The Rosbalt news agency used to publish, citing sources, exclusive news about the most resonant events: for example, that the head of Rosneft, Igor Sechin, did not follow FSB instructions when he handed over a “basket filled with sausages” to the former head of the Ministry of Economic Development of the Russian Federation, Alexei Ulyukayev, or that the FSB is looking for those responsible for leaking the data of Petrov and Boshirov, whom Great Britain accused of attempting to assassinate Sergei and Yulia Skripal in Salisbury. The original versions of these articles have been removed from the Rosbalt website.
“And the fact that they [VChK-OGPU] are cited as a source of information is one of the signs of the times. Both war correspondents and other anonymous Telegram channels are cited. That is, on the one hand, this is a sign that sources have become less willing to communicate with journalists, and on the other hand, it’s a decline in standards, or perhaps not a decline in standards, but a new reality,” Andrey Zakharov believes.
Today, Telegram remains one of two platforms where uncensored resources can reach a Russian audience without significant obstacles from the state (along with YouTube, where even under conditions of “throttling,” there has not yet been a significant drop in the reach of opposition channels, journalist Alexander Plushev concluded based on YouScore data).
Until now, the messenger’s administration has not interfered with the work of media outlets or information channels on Telegram. The removal of a resource with an audience of millions, if it actually happened, is an unprecedented event.

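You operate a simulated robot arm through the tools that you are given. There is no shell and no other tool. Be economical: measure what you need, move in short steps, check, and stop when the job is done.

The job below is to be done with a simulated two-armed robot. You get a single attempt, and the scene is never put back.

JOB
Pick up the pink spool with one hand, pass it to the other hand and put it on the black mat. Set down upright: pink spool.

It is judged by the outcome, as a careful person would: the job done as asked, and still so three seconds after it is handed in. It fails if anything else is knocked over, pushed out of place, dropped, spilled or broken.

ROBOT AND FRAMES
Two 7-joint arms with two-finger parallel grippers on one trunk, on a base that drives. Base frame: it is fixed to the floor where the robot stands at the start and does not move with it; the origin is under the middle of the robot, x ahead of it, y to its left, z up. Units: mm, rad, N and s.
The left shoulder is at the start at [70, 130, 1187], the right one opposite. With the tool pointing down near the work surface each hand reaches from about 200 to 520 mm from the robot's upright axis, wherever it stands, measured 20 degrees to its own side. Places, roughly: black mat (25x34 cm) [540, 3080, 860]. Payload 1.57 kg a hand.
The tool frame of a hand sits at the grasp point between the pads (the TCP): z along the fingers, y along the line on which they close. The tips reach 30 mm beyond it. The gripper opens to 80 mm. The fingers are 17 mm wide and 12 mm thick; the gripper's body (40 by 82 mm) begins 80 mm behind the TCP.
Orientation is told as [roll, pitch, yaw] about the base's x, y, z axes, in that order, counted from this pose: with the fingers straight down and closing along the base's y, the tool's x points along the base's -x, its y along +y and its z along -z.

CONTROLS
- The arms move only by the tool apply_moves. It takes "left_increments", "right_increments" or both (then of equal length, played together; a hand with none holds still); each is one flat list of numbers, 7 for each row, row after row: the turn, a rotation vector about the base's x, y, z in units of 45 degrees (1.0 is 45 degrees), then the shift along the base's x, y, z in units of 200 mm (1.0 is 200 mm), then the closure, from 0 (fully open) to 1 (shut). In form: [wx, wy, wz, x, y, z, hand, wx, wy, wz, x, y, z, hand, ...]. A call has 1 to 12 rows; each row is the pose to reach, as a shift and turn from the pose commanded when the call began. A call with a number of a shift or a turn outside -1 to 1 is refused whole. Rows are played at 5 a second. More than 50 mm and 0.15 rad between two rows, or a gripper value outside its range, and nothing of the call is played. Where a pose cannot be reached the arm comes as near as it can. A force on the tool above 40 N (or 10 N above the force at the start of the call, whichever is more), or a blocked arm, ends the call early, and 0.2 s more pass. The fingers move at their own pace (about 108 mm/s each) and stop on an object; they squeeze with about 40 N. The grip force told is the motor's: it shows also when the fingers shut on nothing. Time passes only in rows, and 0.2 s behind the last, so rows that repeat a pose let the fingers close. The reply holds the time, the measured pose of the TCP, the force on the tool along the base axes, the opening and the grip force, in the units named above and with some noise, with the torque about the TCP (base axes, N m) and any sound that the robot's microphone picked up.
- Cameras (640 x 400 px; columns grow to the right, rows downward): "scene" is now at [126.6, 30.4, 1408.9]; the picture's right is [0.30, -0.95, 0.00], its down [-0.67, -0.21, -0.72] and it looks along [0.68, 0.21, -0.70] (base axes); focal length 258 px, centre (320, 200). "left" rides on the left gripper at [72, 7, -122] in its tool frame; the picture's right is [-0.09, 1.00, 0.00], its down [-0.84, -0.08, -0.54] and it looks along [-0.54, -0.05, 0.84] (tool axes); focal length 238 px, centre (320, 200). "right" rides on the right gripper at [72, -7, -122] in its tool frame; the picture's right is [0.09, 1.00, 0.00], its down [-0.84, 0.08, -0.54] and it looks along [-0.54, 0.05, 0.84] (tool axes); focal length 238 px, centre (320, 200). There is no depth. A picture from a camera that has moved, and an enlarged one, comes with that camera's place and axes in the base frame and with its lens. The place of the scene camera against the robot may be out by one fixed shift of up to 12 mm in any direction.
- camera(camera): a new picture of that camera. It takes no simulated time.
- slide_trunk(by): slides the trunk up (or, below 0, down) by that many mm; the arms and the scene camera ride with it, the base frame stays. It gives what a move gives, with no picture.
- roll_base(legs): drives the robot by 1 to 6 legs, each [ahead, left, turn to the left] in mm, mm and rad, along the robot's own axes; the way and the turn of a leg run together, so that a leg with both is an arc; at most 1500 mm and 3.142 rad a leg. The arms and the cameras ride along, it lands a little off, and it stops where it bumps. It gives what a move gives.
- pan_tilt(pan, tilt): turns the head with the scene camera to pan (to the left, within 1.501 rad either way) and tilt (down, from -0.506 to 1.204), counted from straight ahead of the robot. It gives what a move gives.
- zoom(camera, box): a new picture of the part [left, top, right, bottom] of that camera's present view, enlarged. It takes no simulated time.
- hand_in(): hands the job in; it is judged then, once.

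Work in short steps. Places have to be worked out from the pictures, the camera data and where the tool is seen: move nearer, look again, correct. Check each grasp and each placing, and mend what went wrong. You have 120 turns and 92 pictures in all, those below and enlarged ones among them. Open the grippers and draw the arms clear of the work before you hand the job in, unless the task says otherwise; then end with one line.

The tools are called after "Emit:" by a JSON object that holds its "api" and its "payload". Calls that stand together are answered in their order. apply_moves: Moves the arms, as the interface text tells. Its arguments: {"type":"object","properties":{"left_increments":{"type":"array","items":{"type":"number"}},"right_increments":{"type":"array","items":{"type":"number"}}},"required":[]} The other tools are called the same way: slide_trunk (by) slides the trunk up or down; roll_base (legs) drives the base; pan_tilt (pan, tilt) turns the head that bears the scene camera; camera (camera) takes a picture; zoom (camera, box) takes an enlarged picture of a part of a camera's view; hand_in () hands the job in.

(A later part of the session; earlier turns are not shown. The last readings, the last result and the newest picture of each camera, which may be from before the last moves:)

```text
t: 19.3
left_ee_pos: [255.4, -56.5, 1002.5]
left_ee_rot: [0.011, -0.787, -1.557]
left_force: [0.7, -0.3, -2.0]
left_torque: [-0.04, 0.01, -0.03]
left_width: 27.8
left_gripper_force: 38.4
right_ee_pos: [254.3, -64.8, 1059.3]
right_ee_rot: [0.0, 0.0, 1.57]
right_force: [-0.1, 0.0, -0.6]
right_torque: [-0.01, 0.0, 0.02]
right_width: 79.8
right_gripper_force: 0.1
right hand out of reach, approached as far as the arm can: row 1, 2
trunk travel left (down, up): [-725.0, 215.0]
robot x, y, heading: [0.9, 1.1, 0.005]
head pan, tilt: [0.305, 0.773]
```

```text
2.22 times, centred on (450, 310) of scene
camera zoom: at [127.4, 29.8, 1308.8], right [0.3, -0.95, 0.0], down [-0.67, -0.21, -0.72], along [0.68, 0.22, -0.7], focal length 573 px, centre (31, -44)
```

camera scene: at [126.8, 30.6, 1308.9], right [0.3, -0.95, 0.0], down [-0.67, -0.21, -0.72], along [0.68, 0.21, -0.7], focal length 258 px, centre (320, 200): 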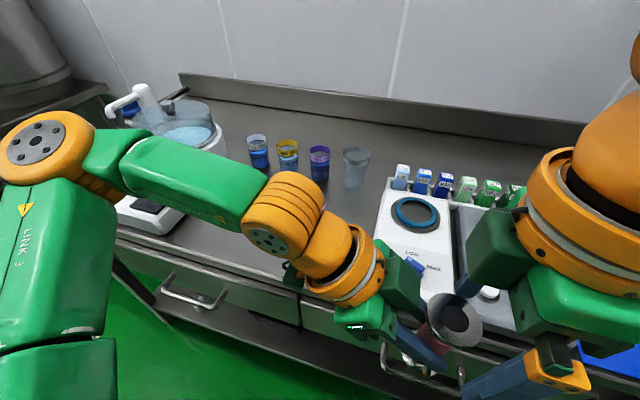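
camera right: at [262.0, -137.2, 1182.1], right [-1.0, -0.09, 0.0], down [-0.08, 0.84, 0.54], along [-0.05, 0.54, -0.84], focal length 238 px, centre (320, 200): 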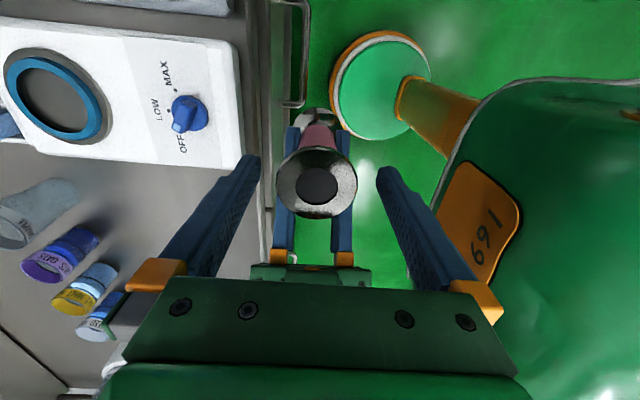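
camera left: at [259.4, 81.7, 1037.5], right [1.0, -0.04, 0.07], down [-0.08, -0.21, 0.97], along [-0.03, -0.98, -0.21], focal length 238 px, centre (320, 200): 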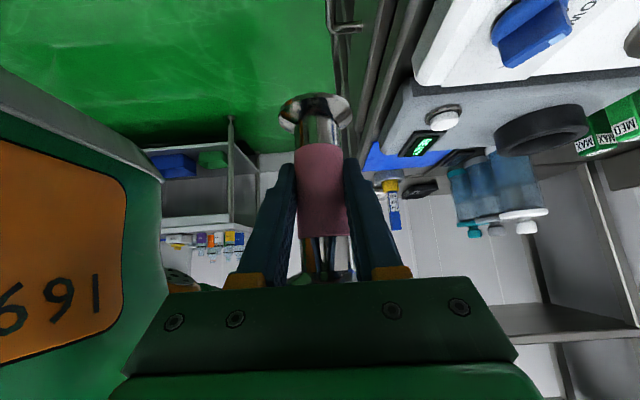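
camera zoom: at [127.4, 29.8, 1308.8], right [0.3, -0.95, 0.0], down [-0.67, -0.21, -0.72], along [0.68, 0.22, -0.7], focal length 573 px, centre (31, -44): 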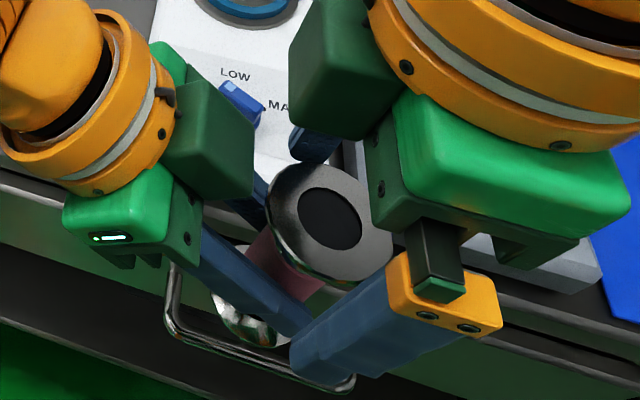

“A very disturbing story: presumably, Telegram has complied with the demands of the Russian authorities regarding a socio-political channel that is not actually terrorist, extremist, or engaged in drug trafficking or anything like that. Essentially, a large socio-political media outlet, albeit a specific, anonymous one, has been deleted. This is a threat to any opposition and independent Telegram channels, so it’s important to pay attention,” writes journalist Dmitry Kolezev.